Sunday, September 5, 2021

Review: A Duke in Time by Janna MacGregor

by Janna MacGregor
Release Date: June 29, 2021
2021 St. Martin's Paperbacks
Kindle Edition; 366 Pages
ISBN: 978-1250761590
ASIN: B08FZ8B348
Audiobook: B08YLDWC75
Genre: Fiction / Historical / Romance
Source: Review copy from publisher
3 / 5 Stars
Katherine Vareck is in for the shock of her life when she learns upon her husband Meri's accidental death that he had married two other women. Her entire business, along with a once-in-a-lifetime chance to be a royal supplier, is everything she's been working for and now could be destroyed if word leaks about the three wives.

Meri's far more upstanding brother, Christian, Duke of Randford has no earthly clue how to be of assistance. He spent the better part of his adult years avoiding Meri and the rest of his good-for-nothing family, so to be dragged back into the fold is…problematic. Even more so is the intrepid and beautiful Katherine, whom he cannot be falling for because she's Meri's widow. Or can he?
My Thoughts
A Duke in Time is the first book in The Widow Rules series, and I have to say, the first chapter really does open with quite an interesting scene. I thought the concept was intriguing, and I did like the characters for the most part, but remove the trappings of regency England, and you could just as well be reading a contemporary romance.  There is historical leniency in a lot of these romance novels, but I did feel like this one pushed it a bit too far.

I definitely liked Katherine as a main character, even if I thought she was way too modern for this time period.  She was kind-hearted, tough, determined, and loyal, but there were moments where I actually rolled my eyes.  I couldn't help it.  Empowering women is one thing, but convincing them they can do anything they want during this time period is modern thinking, not Regency thinking, and it bothered me when I saw this, not once, but over and over again. No, women could not do whatever they wanted, and telling children they can grow up to be whatever they wanted is definitely not something that would be common during this time period, especially for children who didn't know who their fathers were.  And it completely contradicted the other story line running through this book; women who now desperately needed a husband, or whatever, so they wouldn't be ruined when the truth came out.  
There always has to be this big 'secret' that comes between our lovers, and naturally, this book had one as well.  I did feel like the author was really stretching it here though as I didn't buy it.  And Katherine had a witness, so it just didn't work for me.  When a secret works, it can create some rather interesting dialogues and story lines, and some interesting times for the reader, but when it doesn't, it just seems silly, and I'm sorry, but this one was silly.  I was also frustrated by the whole Meri situation and would have loved to get an answer for what happened there; after reading this book, I just don't understand how Katherine would have married him.  

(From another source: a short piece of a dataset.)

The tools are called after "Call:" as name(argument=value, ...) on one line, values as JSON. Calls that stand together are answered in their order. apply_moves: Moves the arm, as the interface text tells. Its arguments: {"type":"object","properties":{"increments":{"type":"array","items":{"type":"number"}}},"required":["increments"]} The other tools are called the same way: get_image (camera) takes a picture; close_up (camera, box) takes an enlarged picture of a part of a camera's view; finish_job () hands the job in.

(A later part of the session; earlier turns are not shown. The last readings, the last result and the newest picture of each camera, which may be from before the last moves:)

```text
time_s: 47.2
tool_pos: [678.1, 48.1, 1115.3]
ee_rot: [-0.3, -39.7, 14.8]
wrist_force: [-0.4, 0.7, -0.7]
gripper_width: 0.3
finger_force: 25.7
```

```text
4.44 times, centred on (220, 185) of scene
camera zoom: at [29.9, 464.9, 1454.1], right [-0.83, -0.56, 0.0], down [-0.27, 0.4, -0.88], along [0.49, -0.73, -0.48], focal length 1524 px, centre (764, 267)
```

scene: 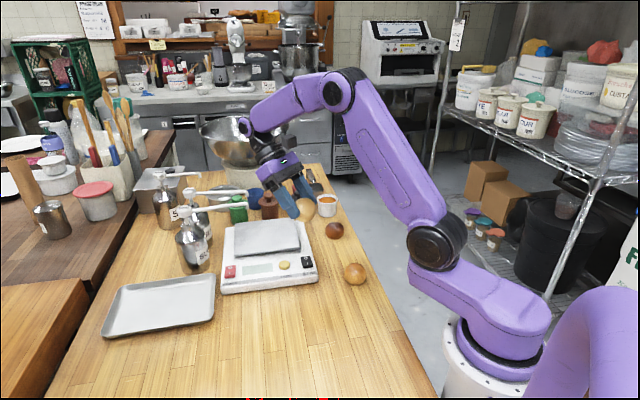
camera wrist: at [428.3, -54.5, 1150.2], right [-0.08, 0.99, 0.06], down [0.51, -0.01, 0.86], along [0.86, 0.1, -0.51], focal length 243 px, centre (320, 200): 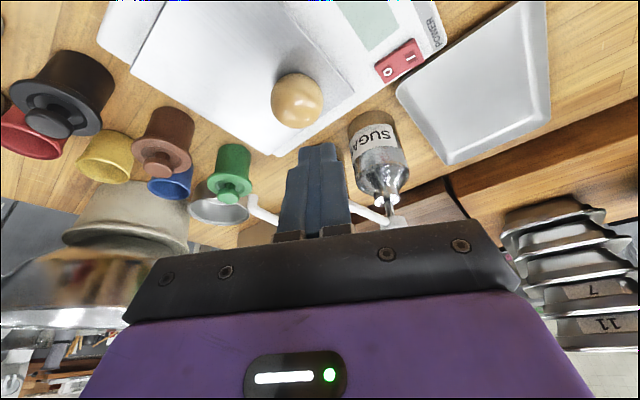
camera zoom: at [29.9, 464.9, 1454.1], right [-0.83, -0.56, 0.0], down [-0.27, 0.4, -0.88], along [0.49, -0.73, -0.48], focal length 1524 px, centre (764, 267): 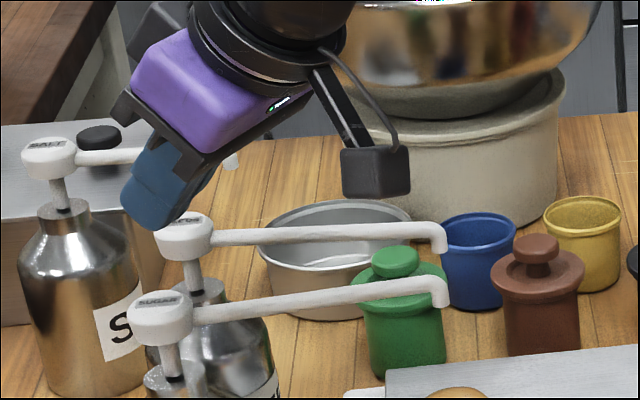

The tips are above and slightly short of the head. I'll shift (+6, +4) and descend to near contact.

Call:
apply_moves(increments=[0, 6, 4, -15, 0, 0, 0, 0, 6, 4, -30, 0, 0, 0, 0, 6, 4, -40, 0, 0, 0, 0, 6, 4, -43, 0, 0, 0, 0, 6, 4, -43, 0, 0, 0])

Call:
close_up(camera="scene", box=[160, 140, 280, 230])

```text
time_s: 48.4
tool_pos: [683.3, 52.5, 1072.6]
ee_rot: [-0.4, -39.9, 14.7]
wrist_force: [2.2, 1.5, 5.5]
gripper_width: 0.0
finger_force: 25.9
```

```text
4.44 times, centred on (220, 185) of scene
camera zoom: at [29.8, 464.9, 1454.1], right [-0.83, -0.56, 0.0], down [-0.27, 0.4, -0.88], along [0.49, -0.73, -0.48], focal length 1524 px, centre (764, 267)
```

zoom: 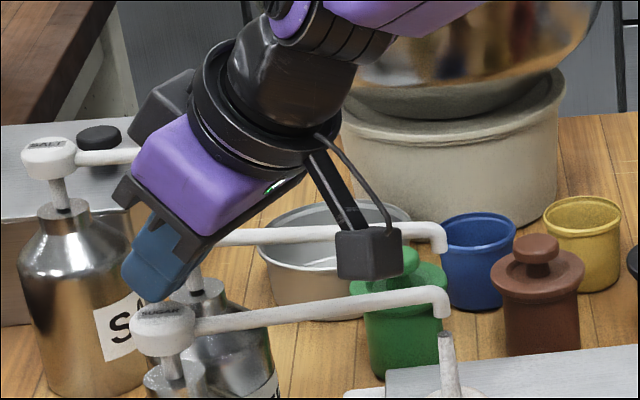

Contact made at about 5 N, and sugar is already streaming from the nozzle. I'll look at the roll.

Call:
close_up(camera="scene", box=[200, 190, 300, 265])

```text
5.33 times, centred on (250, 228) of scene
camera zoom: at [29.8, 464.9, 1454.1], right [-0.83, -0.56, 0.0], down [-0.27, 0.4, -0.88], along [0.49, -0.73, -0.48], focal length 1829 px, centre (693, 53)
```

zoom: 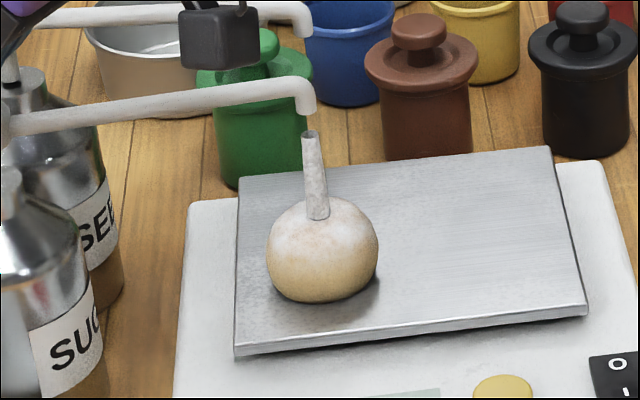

I didn't mind the plot too much, but I will never be a fan of insta-love.  I have read some of this author's work before and prefer the slower-burn of her other books.  I also thought the duke's introduction didn't match the personality she developed for him later on.  I get that he was confused over his brother's actions and that he didn't want anything to do with him, but he was also a duke and family responsibility is drummed into you from childbirth. He slowly grew on me though, but I'm not really sure I bought completely into their romance.  And while they did have chemistry, it needed to be developed and grown. The steamy sections kind of covered up the lack of relationship growth, but I have to say, the author definitely did a great job discussing the types of linens that were available during this time period during these scenes without taking away from the 'steam'.

A Duke in Time is a well-written romance: the so-called secrets and the issues with Meri made the book a bit tougher to get through than I would have liked, and I just didn't buy into some of the story line and some of the reasons for why the characters behaved the way they did.  I'm not a fan of using miscommunication, or lack of communication, as a plot device, especially for grown adults who are so organized in other facets of their lives.  I did however, lover the other two wives and am looking forward to reading their stories in future books.